## DOCUMENT SEGMENT
%%
I found out soon after I arrived at the Coal-fired power plant in Oklahoma the first summer I worked as a summer help that Safety was Job Number One. I was given a hard hat and safety glasses the first day I was there, and I watched a safety film on how to lift with my legs and not with my back. I thought the hard hat made me look really cool. Especially with the safety glasses that looked like someone wore as a scientist during the 1950s. Dark and square.
I used to keep a pair with me when I went back to school. When I was a senior at the University of Missouri, Columbia, while working at the Bakery on Broadway, I kept a pair with me at all times, along with a hat that I had stol…um…. borrowed from my dad and always forgot to return. (In fact, I still have that hat to this day).
That way, whenever someone suspected who I was, I would put on my glasses and hat and people would think I was Clark Kent. Anyway…. I diverge. I never thought about it being an Inspector Clouseau hat until one winter morning in the parking lot at the plant Louise Gates (later Louise Kalicki) called me Inspector Clouseau.
The yellow hard hat made me confident that I was part of the blue collar working class. Hard hats have a suspension system in them that make them look like it is riding too high on your head. You soon get used to it, but for the first couple of weeks I kept bumping into things because my hardhat made me taller than I was used to being.
It is because of this great suspension system that causes the hat to ride so high on someone’s head. I learned about this not long after I arrived and Marlin McDaniel the A Foreman at the time told me to sort out of bunch of large steel chokers (or slings) in a wooden shack just inside the Maintenance shop by the door to the office elevator.
While I was bending over picking up the chokers (I mean…. While I was lifting with my legs and not my back…) and hanging them on pegs I suddenly found myself laying on the ground. At first I wasn’t sure what had happened because I hadn’t felt anything and it happened so fast. It seemed that my legs had just buckled under me.
I soon realized that one of the large chokers that I had just hung on a peg a couple of feet above my head had fallen off and struck me square in the middle of the hard hat. I was surprised by the force of the cable and how little I had felt. I became a true believer in wearing my hardhat whenever I was working. The steel rope had left a small gash across the hardhat that remained as a reminder to me of the importance of wearing my hardhat at all times.
Larry Riley used to comment to me that I didn’t need to wear it when we were in the truck driving somewhere. Especially when I was sitting in the middle in the back seat of the crew cab and it made it hard for him to see anything through the rear view mirror other than a yellow hard hat sticking up to the top of the cab.
During my first summer at the plant (1979), I did witness how easy it was for someone to hurt their back. I mean… really hurt their back. I was helping to carry a very large 30 foot long section of a wooden extension ladder. There were four of us. Each on one corner. I know that Tom Dean was behind me carrying one side of the back end. I believe that Ben Hutchinson and Aubrey Cargill were on the other side of the ladder as we had been called from the job picking up driftwood on the dikes on the lake (see the post “Power Plant Painting Lessons with Aubrey Cargill“).
%%
## SHORT TASK
Repeat the span of the document segment whose first words are "The yellow hard" and whose last words are "used to being.".

## INFORMATION PROVIDED
%%
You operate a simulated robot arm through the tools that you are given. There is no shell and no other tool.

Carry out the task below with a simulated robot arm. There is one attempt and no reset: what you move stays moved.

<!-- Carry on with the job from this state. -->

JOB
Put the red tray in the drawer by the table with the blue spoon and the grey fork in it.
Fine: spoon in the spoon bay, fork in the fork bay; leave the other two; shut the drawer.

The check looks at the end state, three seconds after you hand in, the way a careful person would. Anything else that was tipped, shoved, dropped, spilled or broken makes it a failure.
%%
## REPLY
The yellow hard hat made me confident that I was part of the blue collar working class. Hard hats have a suspension system in them that make them look like it is riding too high on your head. You soon get used to it, but for the first couple of weeks I kept bumping into things because my hardhat made me taller than I was used to being.